> **SHORT PROBLEM**: Which lines hold the word "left"? Copy each of them.

____ DATA BLOCK

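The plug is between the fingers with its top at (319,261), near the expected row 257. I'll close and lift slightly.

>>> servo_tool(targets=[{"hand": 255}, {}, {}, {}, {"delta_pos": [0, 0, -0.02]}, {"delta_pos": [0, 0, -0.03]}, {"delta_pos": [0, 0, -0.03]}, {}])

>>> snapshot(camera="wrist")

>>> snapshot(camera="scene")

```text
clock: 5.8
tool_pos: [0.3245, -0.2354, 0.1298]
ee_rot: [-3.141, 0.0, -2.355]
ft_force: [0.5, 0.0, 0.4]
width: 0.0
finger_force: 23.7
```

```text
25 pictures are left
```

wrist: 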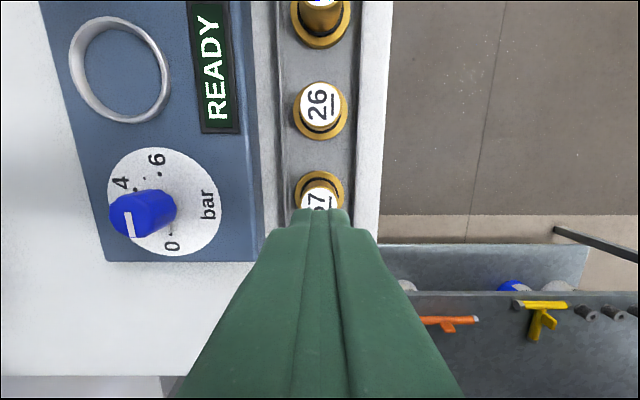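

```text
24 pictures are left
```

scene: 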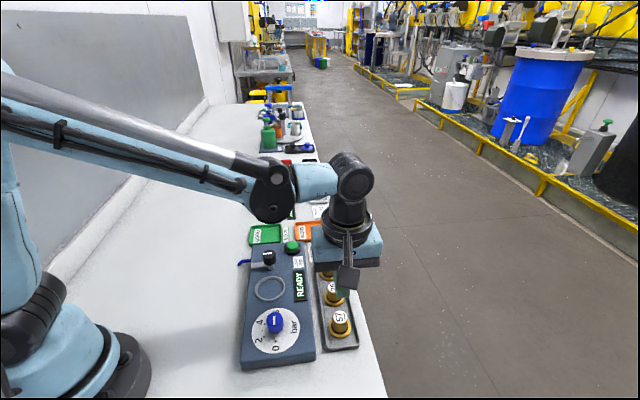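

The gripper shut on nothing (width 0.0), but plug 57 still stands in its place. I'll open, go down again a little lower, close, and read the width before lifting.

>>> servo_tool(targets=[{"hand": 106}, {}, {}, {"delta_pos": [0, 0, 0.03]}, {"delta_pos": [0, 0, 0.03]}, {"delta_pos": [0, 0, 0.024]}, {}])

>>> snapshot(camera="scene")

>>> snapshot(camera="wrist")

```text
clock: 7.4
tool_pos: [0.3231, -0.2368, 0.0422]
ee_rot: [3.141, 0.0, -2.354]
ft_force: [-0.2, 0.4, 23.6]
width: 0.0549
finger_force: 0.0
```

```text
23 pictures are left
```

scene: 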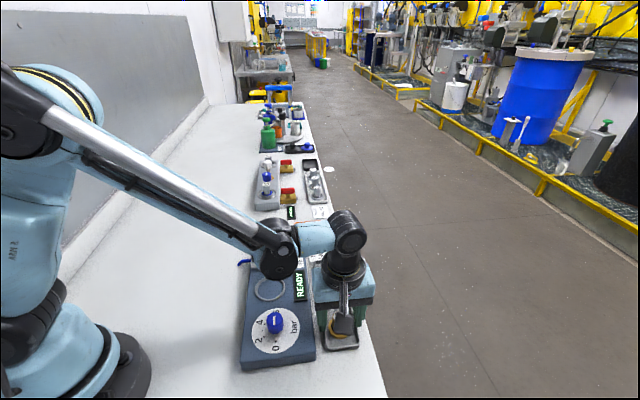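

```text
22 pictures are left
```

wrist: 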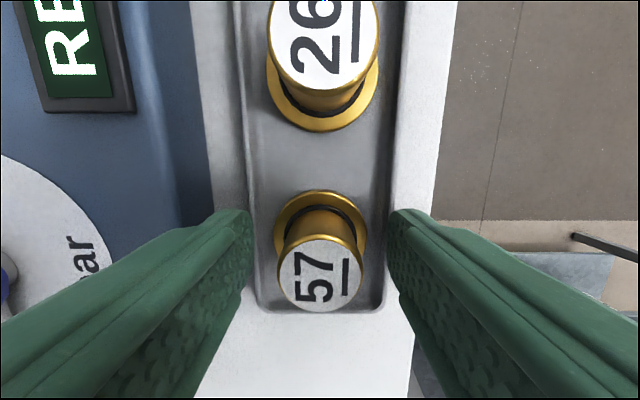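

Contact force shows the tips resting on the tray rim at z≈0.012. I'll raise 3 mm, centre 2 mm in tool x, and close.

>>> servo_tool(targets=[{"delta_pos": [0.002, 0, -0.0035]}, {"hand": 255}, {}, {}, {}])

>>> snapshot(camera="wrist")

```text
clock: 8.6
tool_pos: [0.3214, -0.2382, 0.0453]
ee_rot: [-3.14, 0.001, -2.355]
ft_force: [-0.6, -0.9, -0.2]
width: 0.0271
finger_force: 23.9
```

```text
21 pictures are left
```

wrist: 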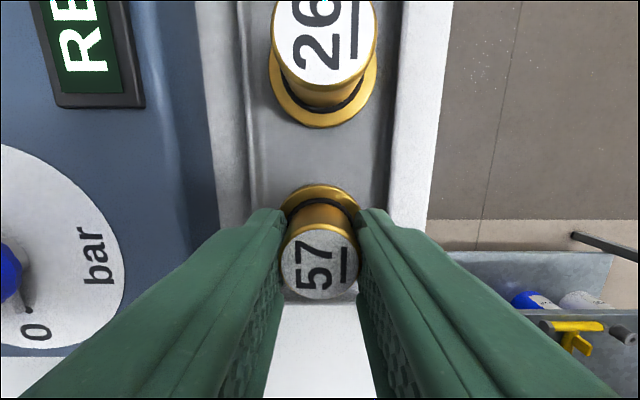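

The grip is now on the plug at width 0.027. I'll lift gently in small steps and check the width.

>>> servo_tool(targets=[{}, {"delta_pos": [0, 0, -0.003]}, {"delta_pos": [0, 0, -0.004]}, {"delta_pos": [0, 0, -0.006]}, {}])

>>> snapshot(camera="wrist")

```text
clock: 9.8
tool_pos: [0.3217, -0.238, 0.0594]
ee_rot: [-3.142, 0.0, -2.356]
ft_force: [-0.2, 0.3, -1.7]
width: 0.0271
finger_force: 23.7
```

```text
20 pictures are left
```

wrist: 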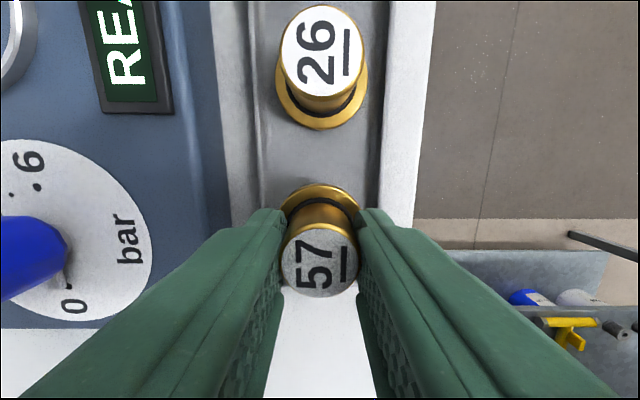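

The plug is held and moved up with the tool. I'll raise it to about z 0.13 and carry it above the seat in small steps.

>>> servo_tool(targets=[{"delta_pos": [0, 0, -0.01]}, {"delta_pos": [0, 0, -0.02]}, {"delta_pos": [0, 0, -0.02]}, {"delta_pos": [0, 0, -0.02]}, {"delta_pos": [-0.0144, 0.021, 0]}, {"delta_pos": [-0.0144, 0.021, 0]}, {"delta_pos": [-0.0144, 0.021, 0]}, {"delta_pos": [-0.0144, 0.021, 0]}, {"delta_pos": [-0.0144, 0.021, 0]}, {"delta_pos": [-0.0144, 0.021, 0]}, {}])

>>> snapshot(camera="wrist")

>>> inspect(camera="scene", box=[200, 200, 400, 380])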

________

> **EXPECTED ANSWER**:
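25 pictures are left
24 pictures are left
23 pictures are left
22 pictures are left
21 pictures are left
20 pictures are left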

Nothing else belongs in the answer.